- [DO THIS]: Only the lines from the one containing "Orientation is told" down to the one containing "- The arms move", inclusive, are to be quoted exactly.

----- DATA LINES

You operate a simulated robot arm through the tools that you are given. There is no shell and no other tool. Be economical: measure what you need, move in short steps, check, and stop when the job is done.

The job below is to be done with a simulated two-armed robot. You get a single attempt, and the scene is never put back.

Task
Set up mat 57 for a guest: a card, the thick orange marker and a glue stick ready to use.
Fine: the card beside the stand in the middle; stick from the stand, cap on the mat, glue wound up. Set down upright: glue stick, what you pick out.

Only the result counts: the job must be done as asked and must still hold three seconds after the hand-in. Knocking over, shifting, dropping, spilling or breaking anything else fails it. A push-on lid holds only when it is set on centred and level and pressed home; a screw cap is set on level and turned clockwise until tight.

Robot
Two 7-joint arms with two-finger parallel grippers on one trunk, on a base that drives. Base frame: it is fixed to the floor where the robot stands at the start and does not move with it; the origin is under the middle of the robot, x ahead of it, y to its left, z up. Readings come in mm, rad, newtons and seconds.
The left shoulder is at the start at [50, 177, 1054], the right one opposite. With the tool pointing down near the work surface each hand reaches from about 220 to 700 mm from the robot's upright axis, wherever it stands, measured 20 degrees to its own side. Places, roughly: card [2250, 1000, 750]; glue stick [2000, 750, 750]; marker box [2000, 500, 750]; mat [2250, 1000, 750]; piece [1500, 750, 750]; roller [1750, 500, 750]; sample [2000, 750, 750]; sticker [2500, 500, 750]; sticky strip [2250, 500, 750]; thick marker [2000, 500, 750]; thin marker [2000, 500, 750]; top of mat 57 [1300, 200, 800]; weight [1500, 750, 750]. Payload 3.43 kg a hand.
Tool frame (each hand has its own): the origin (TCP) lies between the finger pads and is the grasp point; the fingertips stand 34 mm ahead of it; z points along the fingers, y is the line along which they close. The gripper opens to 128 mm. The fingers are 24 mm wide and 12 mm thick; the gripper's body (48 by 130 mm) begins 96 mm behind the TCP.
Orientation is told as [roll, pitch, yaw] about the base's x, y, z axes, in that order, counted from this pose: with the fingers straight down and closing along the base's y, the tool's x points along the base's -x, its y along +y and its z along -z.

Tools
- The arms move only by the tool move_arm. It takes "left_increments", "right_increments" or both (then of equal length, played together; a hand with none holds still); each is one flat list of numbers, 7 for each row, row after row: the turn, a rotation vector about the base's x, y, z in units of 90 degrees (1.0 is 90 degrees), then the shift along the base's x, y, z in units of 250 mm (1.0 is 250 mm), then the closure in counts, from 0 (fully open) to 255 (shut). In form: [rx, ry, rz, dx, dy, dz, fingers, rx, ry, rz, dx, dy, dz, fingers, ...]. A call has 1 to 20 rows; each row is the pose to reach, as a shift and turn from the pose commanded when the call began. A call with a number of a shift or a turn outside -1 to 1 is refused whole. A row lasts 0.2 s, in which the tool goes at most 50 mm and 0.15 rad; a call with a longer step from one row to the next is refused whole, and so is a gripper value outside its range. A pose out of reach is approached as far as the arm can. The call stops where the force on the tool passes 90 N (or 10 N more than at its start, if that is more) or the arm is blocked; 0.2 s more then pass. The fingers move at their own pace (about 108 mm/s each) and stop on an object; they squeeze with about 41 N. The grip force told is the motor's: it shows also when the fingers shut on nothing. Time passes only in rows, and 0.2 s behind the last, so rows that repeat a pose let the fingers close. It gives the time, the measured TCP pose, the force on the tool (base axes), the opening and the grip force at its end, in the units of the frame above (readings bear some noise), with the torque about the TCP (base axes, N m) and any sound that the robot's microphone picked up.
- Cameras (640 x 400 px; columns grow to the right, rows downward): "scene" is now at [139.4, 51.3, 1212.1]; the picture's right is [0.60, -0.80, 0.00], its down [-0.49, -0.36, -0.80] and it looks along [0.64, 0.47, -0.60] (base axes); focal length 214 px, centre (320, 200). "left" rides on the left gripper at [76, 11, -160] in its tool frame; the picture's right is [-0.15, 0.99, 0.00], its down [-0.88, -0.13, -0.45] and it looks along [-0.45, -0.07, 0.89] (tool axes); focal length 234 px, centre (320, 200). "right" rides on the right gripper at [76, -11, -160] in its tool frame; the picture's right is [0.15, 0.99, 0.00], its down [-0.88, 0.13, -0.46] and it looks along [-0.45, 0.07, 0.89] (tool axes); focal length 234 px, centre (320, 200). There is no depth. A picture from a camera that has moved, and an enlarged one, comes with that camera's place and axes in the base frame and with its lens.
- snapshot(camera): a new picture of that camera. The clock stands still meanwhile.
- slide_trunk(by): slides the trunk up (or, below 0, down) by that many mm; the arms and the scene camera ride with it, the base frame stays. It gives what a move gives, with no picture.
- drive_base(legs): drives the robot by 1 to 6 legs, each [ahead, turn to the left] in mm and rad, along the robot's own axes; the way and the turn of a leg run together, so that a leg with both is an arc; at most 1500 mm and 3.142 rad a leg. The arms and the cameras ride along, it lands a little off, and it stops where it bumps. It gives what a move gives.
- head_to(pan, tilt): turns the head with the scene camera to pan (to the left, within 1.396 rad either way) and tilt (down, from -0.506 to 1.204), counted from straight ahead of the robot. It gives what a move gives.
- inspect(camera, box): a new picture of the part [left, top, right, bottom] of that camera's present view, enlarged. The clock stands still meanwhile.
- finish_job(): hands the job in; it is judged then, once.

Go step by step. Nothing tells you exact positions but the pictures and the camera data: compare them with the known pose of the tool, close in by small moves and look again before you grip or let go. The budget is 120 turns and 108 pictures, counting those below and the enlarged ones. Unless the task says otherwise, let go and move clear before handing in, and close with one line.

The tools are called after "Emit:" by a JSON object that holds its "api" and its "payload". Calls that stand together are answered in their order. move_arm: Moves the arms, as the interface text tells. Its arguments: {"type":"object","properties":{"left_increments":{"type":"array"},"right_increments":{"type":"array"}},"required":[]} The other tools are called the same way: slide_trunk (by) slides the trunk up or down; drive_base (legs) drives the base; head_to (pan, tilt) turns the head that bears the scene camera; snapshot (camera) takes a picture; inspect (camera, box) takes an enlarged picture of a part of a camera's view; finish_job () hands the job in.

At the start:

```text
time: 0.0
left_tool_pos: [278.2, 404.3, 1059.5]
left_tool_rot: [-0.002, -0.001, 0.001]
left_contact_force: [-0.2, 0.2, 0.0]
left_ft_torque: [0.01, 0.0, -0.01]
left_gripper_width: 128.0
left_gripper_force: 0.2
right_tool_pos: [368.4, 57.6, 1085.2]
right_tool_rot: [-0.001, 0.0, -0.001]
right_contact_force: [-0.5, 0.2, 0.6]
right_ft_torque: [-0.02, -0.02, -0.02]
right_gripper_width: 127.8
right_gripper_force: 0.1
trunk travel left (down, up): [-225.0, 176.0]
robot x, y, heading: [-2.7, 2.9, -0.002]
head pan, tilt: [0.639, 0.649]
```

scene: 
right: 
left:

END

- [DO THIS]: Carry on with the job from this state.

----------

- [RESULT]:
Orientation is told as [roll, pitch, yaw] about the base's x, y, z axes, in that order, counted from this pose: with the fingers straight down and closing along the base's y, the tool's x points along the base's -x, its y along +y and its z along -z.

Tools
- The arms move only by the tool move_arm. It takes "left_increments", "right_increments" or both (then of equal length, played together; a hand with none holds still); each is one flat list of numbers, 7 for each row, row after row: the turn, a rotation vector about the base's x, y, z in units of 90 degrees (1.0 is 90 degrees), then the shift along the base's x, y, z in units of 250 mm (1.0 is 250 mm), then the closure in counts, from 0 (fully open) to 255 (shut). In form: [rx, ry, rz, dx, dy, dz, fingers, rx, ry, rz, dx, dy, dz, fingers, ...]. A call has 1 to 20 rows; each row is the pose to reach, as a shift and turn from the pose commanded when the call began. A call with a number of a shift or a turn outside -1 to 1 is refused whole. A row lasts 0.2 s, in which the tool goes at most 50 mm and 0.15 rad; a call with a longer step from one row to the next is refused whole, and so is a gripper value outside its range. A pose out of reach is approached as far as the arm can. The call stops where the force on the tool passes 90 N (or 10 N more than at its start, if that is more) or the arm is blocked; 0.2 s more then pass. The fingers move at their own pace (about 108 mm/s each) and stop on an object; they squeeze with about 41 N. The grip force told is the motor's: it shows also when the fingers shut on nothing. Time passes only in rows, and 0.2 s behind the last, so rows that repeat a pose let the fingers close. It gives the time, the measured TCP pose, the force on the tool (base axes), the opening and the grip force at its end, in the units of the frame above (readings bear some noise), with the torque about the TCP (base axes, N m) and any sound that the robot's microphone picked up.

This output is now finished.